There are a handful of strangers where I’ve borrowed a shoulder. eye, collar, top of head, etc. from another shot of them and composited – maybe to get the best shoulder pose with the sharp eyes or similar. I’ll handle that elsewhere. My project is 100% not a photojournalists project! I am trying to make realistic, but Vogue-style portraits. The final piece to that puzzle is some minor toning. I add a curves layer and boost blue and green in the shadows (usually 3:1 in favour of blue), and occasionally boost yellow in the highlights – but never when the background is bright. It gives a slightly more fashion tone set, to my eye.

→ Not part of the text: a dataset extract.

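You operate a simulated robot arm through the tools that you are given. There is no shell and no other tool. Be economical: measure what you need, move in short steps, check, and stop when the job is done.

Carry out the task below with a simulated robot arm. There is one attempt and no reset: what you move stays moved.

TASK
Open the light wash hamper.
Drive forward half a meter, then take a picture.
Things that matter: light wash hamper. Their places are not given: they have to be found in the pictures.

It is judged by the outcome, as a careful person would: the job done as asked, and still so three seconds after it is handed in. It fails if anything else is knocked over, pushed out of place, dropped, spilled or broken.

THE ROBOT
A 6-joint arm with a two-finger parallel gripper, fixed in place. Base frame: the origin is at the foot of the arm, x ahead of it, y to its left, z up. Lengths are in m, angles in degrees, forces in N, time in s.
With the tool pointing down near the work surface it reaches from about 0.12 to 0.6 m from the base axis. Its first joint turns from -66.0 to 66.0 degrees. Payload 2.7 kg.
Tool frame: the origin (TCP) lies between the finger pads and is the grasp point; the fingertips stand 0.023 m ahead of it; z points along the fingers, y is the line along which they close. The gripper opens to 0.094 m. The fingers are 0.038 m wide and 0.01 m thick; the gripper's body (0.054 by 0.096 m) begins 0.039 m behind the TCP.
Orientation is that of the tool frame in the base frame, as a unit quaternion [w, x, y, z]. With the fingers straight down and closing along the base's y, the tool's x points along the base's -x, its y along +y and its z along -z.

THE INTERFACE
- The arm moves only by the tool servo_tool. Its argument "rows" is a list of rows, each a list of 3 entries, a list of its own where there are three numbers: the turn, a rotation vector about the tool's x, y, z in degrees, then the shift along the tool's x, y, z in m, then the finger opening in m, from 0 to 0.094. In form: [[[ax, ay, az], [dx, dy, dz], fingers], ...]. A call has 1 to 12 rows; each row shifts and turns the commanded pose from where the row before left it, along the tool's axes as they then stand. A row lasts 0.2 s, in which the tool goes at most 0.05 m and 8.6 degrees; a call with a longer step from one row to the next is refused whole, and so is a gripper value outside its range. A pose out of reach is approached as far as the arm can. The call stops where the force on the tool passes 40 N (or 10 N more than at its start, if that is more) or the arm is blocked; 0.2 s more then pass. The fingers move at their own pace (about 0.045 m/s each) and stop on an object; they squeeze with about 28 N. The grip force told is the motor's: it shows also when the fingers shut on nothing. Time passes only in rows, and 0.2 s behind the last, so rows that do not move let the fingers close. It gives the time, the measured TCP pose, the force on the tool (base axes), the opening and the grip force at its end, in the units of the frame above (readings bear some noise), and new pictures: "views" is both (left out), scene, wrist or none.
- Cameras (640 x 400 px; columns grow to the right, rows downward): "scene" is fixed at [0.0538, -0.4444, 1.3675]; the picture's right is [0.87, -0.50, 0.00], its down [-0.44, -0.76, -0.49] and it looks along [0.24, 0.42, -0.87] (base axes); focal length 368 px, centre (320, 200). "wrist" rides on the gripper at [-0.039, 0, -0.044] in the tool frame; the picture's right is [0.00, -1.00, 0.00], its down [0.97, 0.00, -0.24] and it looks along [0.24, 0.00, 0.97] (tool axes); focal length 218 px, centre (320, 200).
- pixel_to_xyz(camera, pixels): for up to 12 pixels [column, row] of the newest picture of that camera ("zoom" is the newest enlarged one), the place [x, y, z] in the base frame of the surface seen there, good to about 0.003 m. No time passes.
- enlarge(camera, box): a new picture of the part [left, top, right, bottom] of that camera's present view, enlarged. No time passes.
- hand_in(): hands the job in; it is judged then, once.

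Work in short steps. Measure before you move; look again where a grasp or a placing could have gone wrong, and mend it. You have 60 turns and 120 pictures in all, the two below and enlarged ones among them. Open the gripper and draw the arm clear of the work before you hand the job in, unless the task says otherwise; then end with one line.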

Hopefully this set of before/after shots gives an illustration of the impact of the process. Sometimes it can be quite major, sometimes pretty invisible. In some the examples shown I’m using an adjacent frame for the “before” just to avoid losing editing data in Lightroom, but in all cases the camera settings are identical and the shots are taken milliseconds apart. I really hope they answer the questions I get on Flickr and map out my work flow and the typical actions I take to get my look. I’m not saying this is the best way, or the most efficient way, of course. I grew up in Photoshop 7.0, and am massively over manual in my use of the tool. However, I find the painstaking approach useful in getting to know an image, testing and reviewing it, before posting. Hopefully the overview is of interest and offers a few tips or ideas! Have an amazing week!